STATED EXERCISE:
Beginning with the first line of the data below, extract each line up to and including the one containing "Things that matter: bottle". Copy them exactly and add nothing.

RECORDED DATA:
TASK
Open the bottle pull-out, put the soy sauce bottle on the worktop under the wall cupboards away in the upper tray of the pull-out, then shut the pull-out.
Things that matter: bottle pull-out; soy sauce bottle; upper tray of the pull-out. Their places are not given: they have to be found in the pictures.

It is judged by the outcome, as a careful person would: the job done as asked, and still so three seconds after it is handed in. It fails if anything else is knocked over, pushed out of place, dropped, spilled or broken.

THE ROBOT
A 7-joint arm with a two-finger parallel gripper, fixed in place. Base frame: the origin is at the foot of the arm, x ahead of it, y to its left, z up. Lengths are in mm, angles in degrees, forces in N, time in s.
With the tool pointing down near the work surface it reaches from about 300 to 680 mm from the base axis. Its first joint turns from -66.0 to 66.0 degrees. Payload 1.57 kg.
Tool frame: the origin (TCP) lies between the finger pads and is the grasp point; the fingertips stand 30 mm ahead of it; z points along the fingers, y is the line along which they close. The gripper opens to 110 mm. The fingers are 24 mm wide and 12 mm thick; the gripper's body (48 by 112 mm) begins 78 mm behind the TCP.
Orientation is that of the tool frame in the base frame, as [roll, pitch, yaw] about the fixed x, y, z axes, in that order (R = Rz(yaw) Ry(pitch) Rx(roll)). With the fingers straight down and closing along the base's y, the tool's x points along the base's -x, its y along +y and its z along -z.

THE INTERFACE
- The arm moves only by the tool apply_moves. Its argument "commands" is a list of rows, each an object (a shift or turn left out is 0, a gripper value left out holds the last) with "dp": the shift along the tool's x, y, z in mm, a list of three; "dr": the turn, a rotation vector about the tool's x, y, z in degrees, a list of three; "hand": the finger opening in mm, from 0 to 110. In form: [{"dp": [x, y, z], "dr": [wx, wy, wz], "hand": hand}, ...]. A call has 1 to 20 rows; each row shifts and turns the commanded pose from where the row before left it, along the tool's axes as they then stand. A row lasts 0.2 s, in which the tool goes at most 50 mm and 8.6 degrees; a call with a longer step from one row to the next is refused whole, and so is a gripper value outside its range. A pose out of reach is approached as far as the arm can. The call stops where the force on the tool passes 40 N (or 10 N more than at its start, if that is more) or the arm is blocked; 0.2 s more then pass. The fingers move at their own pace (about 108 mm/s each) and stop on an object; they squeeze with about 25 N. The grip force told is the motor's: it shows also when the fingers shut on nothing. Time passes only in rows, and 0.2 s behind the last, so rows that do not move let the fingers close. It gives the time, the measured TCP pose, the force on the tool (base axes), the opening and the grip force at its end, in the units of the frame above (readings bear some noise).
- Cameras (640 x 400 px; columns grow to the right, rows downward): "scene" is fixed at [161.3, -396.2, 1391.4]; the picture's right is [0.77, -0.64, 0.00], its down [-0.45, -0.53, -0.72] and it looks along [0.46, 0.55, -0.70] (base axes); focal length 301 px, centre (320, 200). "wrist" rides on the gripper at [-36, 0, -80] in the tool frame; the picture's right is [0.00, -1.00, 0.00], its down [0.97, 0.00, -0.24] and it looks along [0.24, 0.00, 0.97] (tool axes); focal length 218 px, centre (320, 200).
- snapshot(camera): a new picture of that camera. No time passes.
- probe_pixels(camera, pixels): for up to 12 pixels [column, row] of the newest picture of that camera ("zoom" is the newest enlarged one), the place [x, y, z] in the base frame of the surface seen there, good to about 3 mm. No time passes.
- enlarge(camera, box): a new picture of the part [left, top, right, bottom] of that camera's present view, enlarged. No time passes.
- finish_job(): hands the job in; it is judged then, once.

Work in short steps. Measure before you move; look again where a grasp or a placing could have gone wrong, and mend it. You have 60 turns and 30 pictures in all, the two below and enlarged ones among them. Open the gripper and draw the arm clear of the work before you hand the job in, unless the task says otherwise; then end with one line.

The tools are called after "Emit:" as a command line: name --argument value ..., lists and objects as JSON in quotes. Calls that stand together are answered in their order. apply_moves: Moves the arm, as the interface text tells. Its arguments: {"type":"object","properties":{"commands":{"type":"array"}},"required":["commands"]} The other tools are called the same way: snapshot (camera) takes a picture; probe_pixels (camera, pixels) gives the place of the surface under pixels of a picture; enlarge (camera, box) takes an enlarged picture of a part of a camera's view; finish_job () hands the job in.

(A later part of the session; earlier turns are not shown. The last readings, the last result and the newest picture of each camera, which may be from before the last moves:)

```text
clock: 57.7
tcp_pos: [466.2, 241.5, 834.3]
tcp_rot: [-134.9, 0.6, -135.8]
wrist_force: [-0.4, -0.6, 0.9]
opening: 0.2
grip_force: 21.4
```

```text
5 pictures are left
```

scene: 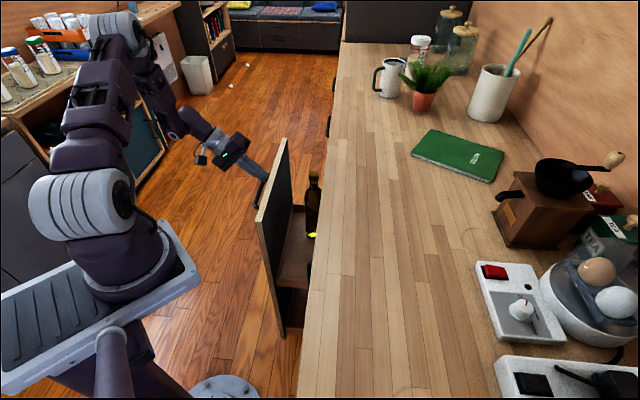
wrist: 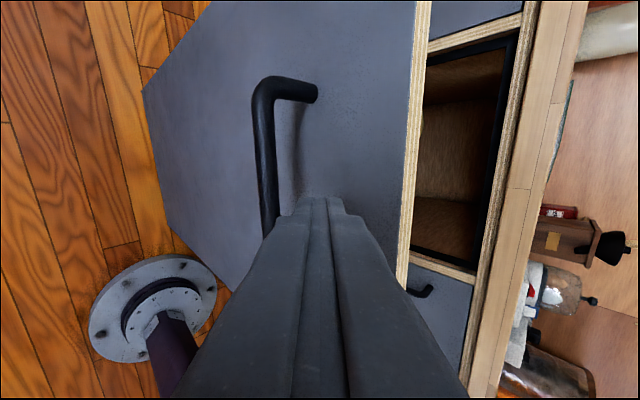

THE OUTPUT:
TASK
Open the bottle pull-out, put the soy sauce bottle on the worktop under the wall cupboards away in the upper tray of the pull-out, then shut the pull-out.
Things that matter: bottle pull-out; soy sauce bottle; upper tray of the pull-out. Their places are not given: they have to be found in the pictures.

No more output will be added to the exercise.